- [DATASET SECTION]:
====================
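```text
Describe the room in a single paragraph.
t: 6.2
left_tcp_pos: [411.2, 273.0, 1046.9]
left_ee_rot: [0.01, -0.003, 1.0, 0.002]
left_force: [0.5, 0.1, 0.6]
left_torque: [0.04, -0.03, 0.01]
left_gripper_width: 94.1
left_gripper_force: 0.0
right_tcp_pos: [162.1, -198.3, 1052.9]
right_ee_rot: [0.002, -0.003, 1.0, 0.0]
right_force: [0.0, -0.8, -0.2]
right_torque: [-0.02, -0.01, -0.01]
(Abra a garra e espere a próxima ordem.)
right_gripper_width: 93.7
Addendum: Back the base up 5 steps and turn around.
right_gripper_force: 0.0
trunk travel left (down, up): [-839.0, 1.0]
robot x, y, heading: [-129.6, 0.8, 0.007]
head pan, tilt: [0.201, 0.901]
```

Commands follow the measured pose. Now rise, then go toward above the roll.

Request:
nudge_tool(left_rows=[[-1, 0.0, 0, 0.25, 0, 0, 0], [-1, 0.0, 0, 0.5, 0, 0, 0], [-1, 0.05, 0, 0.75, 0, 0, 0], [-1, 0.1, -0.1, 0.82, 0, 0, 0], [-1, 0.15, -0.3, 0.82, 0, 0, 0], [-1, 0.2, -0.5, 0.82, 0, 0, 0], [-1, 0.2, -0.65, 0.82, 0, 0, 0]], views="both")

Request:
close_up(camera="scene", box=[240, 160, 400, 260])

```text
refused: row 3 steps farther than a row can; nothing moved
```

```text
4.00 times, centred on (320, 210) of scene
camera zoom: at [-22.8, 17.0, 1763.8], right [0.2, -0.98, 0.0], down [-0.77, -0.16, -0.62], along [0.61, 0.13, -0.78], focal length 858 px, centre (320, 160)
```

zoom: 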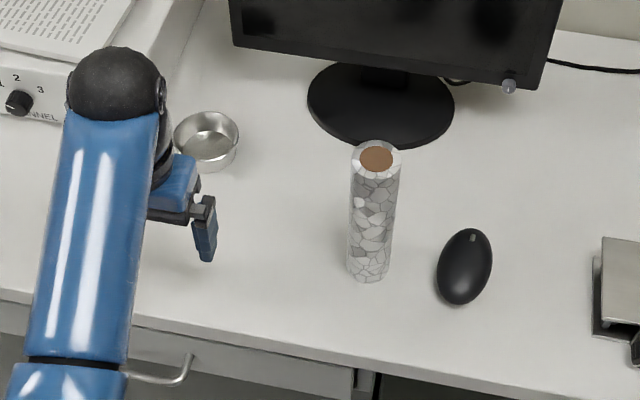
====================
- [TASK OBJECTIVE]:
Return each line from the material above exactly, but not the pictures. The answer is a JSON array that holds each line as a string and skips blank lines.

- [FULL OUTPUT]:
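[
  "```text",
  "Describe the room in a single paragraph.",
  "t: 6.2",
  "left_tcp_pos: [411.2, 273.0, 1046.9]",
  "left_ee_rot: [0.01, -0.003, 1.0, 0.002]",
  "left_force: [0.5, 0.1, 0.6]",
  "left_torque: [0.04, -0.03, 0.01]",
  "left_gripper_width: 94.1",
  "left_gripper_force: 0.0",
  "right_tcp_pos: [162.1, -198.3, 1052.9]",
  "right_ee_rot: [0.002, -0.003, 1.0, 0.0]",
  "right_force: [0.0, -0.8, -0.2]",
  "right_torque: [-0.02, -0.01, -0.01]",
  "(Abra a garra e espere a próxima ordem.)",
  "right_gripper_width: 93.7",
  "Addendum: Back the base up 5 steps and turn around.",
  "right_gripper_force: 0.0",
  "trunk travel left (down, up): [-839.0, 1.0]",
  "robot x, y, heading: [-129.6, 0.8, 0.007]",
  "head pan, tilt: [0.201, 0.901]",
  "```",
  "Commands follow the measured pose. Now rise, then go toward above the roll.",
  "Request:",
  "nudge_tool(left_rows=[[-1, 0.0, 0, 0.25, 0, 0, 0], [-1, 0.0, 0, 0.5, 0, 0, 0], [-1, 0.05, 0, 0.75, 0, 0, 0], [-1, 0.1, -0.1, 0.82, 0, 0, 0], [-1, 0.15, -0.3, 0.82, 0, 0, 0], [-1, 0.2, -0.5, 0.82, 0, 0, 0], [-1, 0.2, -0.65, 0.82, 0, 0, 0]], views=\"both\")",
  "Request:",
  "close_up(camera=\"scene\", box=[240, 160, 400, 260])",
  "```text",
  "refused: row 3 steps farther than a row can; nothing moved",
  "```",
  "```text",
  "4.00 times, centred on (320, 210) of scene",
  "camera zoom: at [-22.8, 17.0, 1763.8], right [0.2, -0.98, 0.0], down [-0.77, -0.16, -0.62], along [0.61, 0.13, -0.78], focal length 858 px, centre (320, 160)",
  "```",
  "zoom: "
]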